Begin Information shown

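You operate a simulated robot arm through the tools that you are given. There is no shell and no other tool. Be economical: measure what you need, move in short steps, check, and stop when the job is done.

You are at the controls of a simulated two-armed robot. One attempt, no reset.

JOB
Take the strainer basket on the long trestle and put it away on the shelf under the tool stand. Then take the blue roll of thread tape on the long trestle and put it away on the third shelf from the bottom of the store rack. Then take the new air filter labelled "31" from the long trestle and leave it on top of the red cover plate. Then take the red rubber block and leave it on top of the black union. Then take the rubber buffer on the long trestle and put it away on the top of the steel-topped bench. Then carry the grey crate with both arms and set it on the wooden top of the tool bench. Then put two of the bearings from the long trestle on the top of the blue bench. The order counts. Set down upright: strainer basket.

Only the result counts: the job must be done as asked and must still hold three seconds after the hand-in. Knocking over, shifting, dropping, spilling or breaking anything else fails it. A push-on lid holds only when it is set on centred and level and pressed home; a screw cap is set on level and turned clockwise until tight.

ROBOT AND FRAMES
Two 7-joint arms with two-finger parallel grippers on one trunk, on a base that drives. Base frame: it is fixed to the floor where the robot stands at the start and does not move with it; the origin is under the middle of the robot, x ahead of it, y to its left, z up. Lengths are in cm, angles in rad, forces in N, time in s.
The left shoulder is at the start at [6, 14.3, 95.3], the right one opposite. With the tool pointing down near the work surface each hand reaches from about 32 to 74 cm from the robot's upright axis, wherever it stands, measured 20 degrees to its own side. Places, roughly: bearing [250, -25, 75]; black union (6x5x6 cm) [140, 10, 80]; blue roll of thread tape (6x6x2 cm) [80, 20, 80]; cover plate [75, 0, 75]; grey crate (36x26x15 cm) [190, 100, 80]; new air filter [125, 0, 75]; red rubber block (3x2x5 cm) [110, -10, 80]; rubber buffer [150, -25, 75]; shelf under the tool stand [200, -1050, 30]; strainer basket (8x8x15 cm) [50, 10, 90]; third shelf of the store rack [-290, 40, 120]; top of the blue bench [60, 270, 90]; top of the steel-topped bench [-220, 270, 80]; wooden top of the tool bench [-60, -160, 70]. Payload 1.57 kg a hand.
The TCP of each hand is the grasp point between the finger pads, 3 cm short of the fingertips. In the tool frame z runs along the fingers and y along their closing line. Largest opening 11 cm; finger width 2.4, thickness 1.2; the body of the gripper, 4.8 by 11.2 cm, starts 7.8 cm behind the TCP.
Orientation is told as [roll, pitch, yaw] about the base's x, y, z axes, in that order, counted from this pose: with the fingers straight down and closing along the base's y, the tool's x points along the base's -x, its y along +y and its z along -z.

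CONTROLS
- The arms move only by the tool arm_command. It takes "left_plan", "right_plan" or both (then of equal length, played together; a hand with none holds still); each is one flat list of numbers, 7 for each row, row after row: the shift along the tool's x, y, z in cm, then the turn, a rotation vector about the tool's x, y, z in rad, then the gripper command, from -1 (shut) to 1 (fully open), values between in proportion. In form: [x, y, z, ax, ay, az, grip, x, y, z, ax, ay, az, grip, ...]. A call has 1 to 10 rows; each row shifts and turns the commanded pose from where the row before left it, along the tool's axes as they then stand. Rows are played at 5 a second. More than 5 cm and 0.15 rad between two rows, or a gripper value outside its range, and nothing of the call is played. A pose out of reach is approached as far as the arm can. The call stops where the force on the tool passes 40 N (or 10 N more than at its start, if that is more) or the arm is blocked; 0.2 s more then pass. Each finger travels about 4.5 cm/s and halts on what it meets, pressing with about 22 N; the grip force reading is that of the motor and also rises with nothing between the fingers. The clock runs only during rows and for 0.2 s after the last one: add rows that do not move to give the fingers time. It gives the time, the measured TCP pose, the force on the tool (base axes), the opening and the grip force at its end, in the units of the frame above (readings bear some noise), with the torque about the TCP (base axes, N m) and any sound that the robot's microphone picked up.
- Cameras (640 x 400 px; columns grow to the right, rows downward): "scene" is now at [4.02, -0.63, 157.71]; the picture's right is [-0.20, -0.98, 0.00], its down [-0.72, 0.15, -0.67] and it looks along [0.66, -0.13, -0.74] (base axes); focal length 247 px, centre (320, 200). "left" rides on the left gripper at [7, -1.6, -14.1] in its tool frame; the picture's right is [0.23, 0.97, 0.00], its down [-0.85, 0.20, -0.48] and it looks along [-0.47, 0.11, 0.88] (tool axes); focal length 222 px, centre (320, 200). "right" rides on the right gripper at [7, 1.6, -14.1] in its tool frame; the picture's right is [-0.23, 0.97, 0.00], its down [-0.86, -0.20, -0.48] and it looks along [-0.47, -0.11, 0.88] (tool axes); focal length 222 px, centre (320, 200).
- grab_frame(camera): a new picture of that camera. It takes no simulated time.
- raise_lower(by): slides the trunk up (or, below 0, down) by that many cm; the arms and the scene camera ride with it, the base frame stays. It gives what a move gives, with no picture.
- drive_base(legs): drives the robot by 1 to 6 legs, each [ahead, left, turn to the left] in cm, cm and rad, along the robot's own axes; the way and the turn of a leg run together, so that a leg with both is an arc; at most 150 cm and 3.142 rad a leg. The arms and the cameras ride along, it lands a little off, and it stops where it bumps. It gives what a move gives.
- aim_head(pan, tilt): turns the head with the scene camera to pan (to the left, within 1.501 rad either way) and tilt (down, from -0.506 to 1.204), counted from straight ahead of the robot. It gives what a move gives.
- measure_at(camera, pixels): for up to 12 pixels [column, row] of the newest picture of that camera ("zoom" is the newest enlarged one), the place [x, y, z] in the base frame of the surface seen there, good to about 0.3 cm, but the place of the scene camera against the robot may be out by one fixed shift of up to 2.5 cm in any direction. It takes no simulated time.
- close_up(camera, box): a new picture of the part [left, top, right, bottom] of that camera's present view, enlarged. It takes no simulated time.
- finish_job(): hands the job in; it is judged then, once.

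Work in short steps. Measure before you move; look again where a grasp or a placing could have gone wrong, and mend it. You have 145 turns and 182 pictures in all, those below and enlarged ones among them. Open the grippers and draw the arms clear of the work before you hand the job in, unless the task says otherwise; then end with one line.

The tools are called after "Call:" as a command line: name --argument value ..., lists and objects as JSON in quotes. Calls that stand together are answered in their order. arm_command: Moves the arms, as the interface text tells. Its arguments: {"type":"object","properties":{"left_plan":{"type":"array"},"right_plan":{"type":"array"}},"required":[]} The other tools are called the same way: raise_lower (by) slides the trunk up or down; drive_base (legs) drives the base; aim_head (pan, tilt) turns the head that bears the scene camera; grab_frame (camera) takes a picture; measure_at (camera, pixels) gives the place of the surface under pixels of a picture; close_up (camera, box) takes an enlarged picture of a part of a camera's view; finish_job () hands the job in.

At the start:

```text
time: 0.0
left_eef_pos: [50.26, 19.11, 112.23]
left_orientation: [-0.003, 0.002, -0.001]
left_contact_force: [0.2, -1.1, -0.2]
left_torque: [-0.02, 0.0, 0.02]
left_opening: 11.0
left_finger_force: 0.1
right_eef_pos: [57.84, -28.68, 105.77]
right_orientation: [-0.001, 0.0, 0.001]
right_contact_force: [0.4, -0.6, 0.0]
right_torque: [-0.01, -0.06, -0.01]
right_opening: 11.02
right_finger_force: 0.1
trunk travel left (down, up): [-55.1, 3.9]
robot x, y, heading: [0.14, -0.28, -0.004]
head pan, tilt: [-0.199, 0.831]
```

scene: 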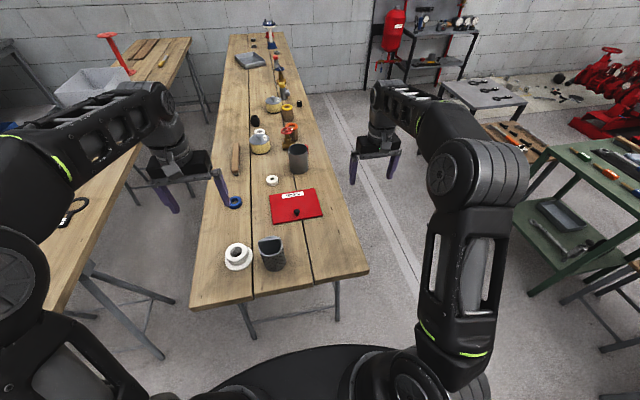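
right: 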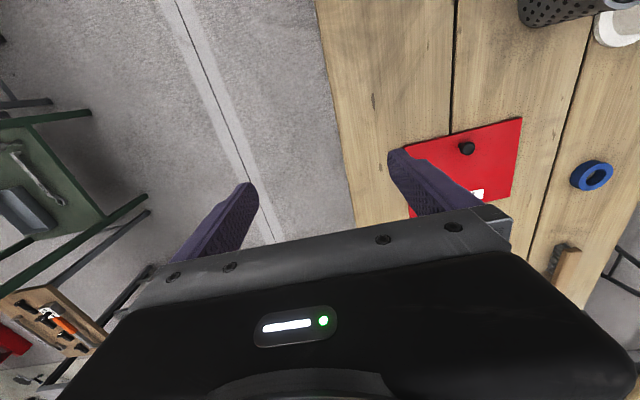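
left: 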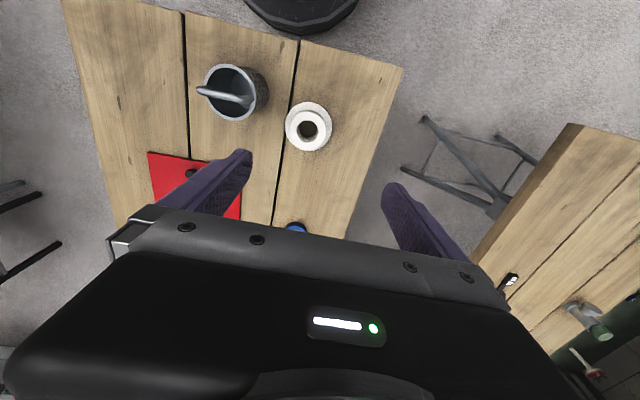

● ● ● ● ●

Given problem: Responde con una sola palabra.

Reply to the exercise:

End Information shown

Given problem: For each line in the data above that contains the string "hands", extract the line.

Reply to the exercise:
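- finish_job(): hands the job in; it is judged then, once.
The tools are called after "Call:" as a command line: name --argument value ..., lists and objects as JSON in quotes. Calls that stand together are answered in their order. arm_command: Moves the arms, as the interface text tells. Its arguments: {"type":"object","properties":{"left_plan":{"type":"array"},"right_plan":{"type":"array"}},"required":[]} The other tools are called the same way: raise_lower (by) slides the trunk up or down; drive_base (legs) drives the base; aim_head (pan, tilt) turns the head that bears the scene camera; grab_frame (camera) takes a picture; measure_at (camera, pixels) gives the place of the surface under pixels of a picture; close_up (camera, box) takes an enlarged picture of a part of a camera's view; finish_job () hands the job in.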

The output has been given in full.